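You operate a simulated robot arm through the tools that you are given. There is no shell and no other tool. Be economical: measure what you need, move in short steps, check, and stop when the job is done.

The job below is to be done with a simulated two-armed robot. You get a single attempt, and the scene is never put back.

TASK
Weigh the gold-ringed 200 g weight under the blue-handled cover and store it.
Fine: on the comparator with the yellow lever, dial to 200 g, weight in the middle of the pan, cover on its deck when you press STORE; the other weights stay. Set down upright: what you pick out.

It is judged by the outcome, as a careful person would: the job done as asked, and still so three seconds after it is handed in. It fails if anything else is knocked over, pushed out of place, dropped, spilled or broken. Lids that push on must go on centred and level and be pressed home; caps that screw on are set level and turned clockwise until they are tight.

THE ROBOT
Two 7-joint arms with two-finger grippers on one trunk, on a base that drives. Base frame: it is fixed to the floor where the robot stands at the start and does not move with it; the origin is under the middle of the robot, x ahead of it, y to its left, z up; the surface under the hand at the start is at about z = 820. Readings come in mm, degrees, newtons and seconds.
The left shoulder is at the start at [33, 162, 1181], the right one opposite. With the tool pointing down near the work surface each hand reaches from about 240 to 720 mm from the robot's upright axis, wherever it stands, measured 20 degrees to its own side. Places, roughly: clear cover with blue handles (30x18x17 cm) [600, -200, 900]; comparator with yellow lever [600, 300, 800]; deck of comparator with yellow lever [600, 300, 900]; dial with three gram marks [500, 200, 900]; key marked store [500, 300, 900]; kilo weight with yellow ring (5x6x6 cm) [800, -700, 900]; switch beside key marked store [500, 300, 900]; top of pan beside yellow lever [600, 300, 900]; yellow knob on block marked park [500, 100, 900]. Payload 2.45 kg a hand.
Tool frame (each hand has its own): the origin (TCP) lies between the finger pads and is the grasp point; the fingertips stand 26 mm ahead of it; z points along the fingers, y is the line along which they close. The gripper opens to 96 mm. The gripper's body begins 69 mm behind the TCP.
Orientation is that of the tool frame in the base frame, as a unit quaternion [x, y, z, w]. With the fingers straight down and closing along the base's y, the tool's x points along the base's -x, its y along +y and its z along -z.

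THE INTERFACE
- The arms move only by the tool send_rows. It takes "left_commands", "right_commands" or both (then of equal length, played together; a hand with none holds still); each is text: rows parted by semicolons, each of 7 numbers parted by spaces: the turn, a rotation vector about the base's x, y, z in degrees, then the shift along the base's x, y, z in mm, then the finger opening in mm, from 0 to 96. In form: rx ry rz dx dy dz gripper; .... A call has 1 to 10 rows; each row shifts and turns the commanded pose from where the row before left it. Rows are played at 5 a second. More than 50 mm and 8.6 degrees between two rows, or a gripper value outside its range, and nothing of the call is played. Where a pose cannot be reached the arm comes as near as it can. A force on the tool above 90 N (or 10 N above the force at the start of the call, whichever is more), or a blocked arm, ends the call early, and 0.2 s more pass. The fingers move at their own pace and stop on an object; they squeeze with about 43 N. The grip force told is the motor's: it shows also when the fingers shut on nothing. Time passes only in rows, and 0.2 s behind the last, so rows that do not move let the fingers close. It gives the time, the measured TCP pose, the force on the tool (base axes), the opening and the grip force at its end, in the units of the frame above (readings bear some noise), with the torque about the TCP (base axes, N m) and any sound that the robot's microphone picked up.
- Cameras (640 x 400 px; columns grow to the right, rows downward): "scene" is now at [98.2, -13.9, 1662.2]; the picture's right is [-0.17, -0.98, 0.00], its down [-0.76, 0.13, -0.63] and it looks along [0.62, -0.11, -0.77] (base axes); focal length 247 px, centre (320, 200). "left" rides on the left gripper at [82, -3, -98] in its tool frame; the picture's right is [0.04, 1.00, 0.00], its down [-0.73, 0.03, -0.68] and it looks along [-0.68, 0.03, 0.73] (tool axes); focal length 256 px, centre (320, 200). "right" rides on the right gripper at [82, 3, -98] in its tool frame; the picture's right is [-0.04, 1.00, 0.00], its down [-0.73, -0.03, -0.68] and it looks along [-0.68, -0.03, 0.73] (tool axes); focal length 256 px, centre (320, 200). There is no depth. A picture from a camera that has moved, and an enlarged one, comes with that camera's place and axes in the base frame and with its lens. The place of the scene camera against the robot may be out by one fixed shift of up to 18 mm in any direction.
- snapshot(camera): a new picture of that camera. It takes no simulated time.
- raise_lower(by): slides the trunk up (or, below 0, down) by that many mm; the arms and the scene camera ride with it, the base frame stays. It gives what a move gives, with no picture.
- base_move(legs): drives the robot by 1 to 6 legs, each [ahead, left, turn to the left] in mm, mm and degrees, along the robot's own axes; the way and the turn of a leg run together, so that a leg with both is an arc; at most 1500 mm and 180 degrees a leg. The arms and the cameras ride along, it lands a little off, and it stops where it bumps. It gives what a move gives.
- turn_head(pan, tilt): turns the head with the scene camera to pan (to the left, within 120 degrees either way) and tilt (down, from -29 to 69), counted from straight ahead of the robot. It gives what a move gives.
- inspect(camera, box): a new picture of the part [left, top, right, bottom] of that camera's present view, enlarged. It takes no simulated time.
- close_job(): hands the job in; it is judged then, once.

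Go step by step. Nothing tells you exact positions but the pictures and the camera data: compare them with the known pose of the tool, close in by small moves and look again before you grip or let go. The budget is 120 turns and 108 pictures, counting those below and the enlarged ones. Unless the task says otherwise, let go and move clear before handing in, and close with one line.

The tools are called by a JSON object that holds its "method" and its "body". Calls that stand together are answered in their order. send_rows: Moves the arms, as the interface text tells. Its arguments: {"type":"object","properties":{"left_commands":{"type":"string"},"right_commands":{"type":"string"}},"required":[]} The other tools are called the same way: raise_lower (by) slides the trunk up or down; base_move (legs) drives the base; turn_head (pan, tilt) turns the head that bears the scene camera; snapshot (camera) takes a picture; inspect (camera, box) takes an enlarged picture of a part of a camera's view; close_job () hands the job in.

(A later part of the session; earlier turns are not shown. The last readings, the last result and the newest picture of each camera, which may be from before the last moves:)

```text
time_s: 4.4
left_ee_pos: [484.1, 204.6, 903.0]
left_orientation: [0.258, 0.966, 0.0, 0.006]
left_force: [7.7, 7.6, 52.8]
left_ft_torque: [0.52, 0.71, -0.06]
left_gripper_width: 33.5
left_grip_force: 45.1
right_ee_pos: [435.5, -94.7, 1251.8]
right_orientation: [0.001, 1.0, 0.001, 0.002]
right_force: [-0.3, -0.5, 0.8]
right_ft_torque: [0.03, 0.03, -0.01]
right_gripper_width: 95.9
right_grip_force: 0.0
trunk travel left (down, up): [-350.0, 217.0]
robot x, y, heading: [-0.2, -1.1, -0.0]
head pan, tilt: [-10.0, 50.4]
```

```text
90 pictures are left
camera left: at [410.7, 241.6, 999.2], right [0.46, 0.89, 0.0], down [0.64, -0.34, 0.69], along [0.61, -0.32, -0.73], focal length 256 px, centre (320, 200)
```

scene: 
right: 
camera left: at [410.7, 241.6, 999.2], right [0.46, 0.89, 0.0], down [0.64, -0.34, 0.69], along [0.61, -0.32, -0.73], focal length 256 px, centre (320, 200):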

──────────────────────────────

▶ **Job**
Pull out all lines containing "middle".

▶ **Problem solution**
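Fine: on the comparator with the yellow lever, dial to 200 g, weight in the middle of the pan, cover on its deck when you press STORE; the other weights stay. Set down upright: what you pick out.
Two 7-joint arms with two-finger grippers on one trunk, on a base that drives. Base frame: it is fixed to the floor where the robot stands at the start and does not move with it; the origin is under the middle of the robot, x ahead of it, y to its left, z up; the surface under the hand at the start is at about z = 820. Readings come in mm, degrees, newtons and seconds.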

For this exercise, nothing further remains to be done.